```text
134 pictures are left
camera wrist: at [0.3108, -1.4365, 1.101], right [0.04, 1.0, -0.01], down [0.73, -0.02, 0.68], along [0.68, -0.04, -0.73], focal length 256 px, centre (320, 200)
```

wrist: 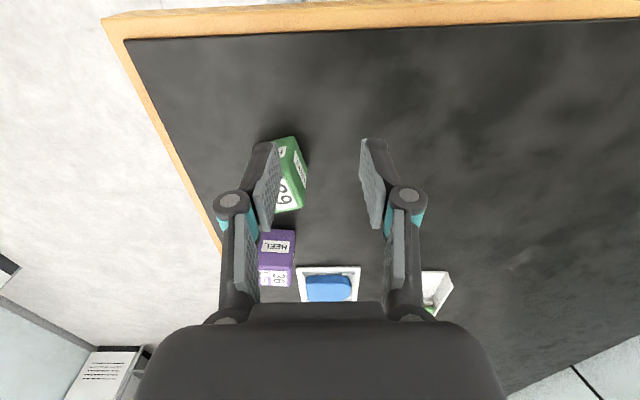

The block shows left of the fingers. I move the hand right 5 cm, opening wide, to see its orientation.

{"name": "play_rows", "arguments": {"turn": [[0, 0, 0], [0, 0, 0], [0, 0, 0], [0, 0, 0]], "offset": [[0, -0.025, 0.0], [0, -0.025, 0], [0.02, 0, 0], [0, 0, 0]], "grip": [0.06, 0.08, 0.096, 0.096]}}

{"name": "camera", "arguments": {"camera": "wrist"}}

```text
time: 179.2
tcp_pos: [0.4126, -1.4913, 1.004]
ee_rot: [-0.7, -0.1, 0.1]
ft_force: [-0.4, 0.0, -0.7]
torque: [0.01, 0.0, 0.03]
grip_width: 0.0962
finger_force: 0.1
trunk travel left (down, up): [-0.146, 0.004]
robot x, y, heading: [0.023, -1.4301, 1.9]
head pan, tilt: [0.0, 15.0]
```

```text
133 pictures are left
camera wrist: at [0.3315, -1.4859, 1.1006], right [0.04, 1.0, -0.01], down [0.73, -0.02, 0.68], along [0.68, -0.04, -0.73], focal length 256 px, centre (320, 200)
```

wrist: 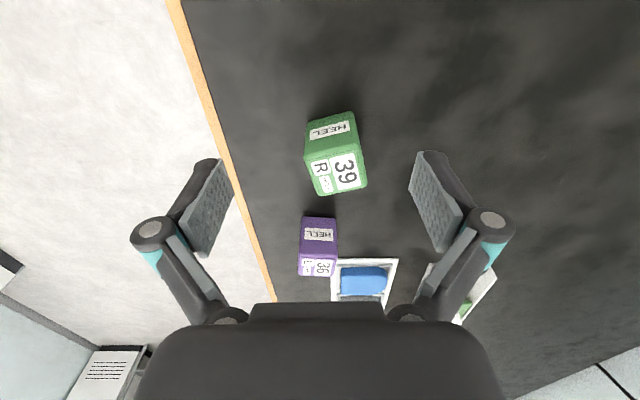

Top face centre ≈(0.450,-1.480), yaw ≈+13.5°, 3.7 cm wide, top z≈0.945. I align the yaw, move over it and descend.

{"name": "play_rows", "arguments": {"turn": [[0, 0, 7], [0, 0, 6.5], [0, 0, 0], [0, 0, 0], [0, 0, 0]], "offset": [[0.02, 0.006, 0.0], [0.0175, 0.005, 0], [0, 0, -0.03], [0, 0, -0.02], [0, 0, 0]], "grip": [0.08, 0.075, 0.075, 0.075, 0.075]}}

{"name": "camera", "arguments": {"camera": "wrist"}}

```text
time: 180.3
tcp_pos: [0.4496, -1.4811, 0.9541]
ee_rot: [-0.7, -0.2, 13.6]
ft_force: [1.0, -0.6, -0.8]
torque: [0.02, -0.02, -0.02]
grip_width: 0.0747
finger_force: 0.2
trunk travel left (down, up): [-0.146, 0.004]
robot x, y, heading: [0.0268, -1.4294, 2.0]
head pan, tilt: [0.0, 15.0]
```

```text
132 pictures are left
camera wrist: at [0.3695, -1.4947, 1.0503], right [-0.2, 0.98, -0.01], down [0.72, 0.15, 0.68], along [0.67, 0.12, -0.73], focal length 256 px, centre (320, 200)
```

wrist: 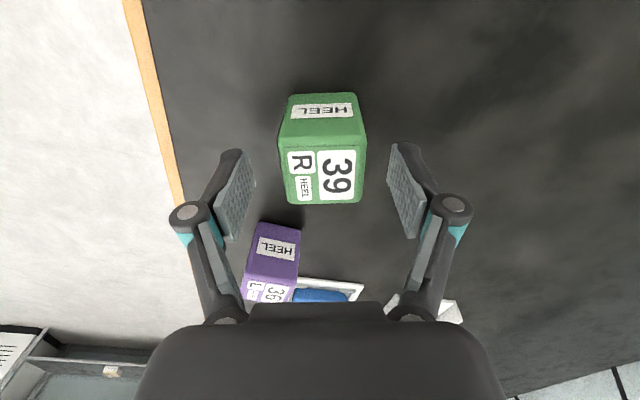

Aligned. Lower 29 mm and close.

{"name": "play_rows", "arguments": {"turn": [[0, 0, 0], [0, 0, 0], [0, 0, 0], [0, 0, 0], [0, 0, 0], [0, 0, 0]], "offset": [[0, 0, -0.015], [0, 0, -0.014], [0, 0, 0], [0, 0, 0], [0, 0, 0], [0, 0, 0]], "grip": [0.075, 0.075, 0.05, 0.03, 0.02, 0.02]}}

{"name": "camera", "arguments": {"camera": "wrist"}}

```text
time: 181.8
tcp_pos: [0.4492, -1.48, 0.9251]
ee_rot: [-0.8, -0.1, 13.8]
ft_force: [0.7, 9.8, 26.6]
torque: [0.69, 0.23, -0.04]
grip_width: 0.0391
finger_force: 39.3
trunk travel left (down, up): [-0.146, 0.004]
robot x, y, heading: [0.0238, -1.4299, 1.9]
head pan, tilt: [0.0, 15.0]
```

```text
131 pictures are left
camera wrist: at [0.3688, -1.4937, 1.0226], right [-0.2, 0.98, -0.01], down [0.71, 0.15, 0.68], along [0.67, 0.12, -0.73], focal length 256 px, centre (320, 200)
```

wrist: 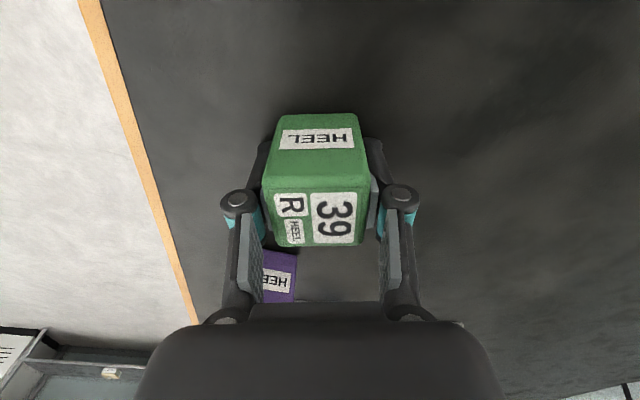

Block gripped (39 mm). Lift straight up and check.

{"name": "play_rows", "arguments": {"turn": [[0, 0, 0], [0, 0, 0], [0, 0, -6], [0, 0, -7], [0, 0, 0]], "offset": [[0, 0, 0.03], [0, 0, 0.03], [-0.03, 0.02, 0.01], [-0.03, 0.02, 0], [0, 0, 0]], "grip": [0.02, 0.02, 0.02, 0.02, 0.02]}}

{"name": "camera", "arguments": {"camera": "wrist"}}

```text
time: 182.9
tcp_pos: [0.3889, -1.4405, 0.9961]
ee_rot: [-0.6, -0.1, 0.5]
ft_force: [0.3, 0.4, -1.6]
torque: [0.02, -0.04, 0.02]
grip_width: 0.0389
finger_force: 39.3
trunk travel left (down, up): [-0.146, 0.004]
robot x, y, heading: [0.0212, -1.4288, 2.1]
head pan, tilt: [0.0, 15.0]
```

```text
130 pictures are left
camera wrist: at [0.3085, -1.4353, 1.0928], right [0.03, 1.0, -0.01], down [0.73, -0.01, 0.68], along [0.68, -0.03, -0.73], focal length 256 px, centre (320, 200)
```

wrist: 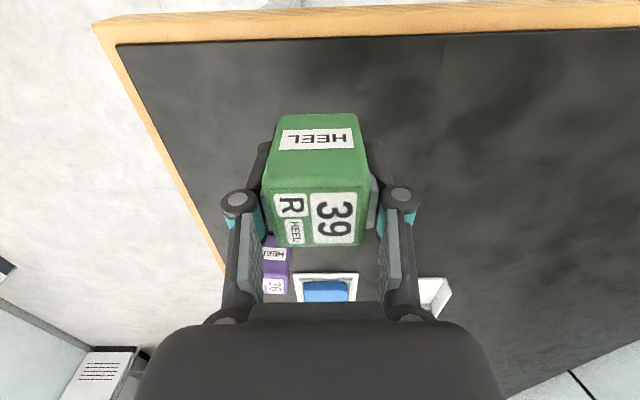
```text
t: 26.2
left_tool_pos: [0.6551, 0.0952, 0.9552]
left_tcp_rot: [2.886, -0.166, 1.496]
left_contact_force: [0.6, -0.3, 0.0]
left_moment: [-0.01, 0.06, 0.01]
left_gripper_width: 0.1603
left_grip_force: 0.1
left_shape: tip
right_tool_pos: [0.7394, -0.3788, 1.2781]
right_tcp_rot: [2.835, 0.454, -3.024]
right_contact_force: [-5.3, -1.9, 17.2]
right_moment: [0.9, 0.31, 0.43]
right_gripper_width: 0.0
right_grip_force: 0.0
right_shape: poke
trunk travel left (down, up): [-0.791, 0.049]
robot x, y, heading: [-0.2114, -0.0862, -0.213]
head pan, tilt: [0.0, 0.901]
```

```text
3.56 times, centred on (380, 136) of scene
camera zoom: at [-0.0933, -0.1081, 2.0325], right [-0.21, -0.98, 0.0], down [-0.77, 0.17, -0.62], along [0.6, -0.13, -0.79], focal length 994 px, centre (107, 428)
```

» **SOURCE TEXT**:

Dispersion in Europe’s Cities
By Wendall Cox
For any who had been following demographic trends closely in Western Europe, it is long been obvious that suburbanization was following generally the same track as in Canada (more than 75 percent suburban), Australia and the United States (85 percent suburban). Nearly all growth in the major cities has been in the suburbs for the last four decades.
The massive postwar automobile oriented suburbanization of Europe started a bit later than in the Western offshoots of the British Empire as the fabled economic historian Angus Maddison called them. It took a while for Western Europe to recover from World War II, but by 1970 much had been restored.
This article reviews citywide population trends, divided into their core and suburban (or exurban) components from 1971 to 2011. This is a far more complicated exercise than reviewing the urban trends of Canada, Australia, and the United States. Ten years ago I published an examination of European trends relying principally on using data from the Ranally Metropolitan Areas, which had been established by my friend Richard Forstall, then at Rand McNally. Metropolitan areas are particularly difficult to compare across international lines because the few nations that designate them use different criteria and most nations do not designate them at all.
Regretfully, the internet and perhaps other commercial considerations made the Ranally Metropolitan Areas a thing of the past.
Data Difficulty in Western Europe
The only source that approaches consistency is the United Nations Urban Agglomerations (urban areas) list. In its latest iteration the list includes data from 1950 through projections to 2030 in five year increments for approximately 1700 cities around the world. But, the United Nations must rely on member states to provide the information, which is often not urban agglomeration data at all.
Some nations report urban area data. Others report metropolitan area data. Urban areas and metropolitan areas are not the same thing. Urban areas are built up areas defined by the extent of the urban form, rather than by jurisdictional boundaries (see Demographia World Urban Areas). Metropolitan areas encompass both the urban area and the economically connected areas to the outside (exurbs). The difference is that urban areas do not include exurbs and metropolitan areas do (Figure 1).

» **WRITTEN EXERCISE 1**: Copy the part of the source text from the words "Data Difficulty in" through the words "data at all.".
» **WRITTEN EXERCISE 2**: Pick up the source text at the point where it stops and go on.

» **TASK RESULT 1**:
Data Difficulty in Western Europe
The only source that approaches consistency is the United Nations Urban Agglomerations (urban areas) list. In its latest iteration the list includes data from 1950 through projections to 2030 in five year increments for approximately 1700 cities around the world. But, the United Nations must rely on member states to provide the information, which is often not urban agglomeration data at all.

» **TASK RESULT 2**:
Some nations report only core municipality data, which is incomplete. Characterizing cities as only the core is rather like declaring a leg or a lung to be the same thing as a human body. These nations include Germany and Austria. Data for Valencia, Spain is also for the core municipality only.
Perhaps the best source for citywide trends over the last 40 years in Western Europe is the United Nations data. The results are reported for urban areas and metropolitan areas, ignoring the irrelevant reported core data. Cities are included that had a population of 750,000 or more in any year from 1970 to 2010 on the UN World Agglomerations list. As of 2011, there are 24 urban areas and 16 metropolitan areas with comparable United Nations data (Table).
How the Cities have Dispersed
Among the urban areas, the suburbs monopolized population growth over the period (1971 to 2011). Overall, the 24 urban areas increased their population by 9.1 million residents. This was the combination of a 9.7 million increase in the suburbs and a 600,000 loss in the cores. With the core losses, the suburbs accounted for 107% of the urban area growth.
The monopolization of suburban and exurban growth was even greater in the 16 metropolitan areas. The overall citywide population increase was 6.2 million. This included 8.2 million in the suburbs and exurbs and the loss of 2.1 million in the cores.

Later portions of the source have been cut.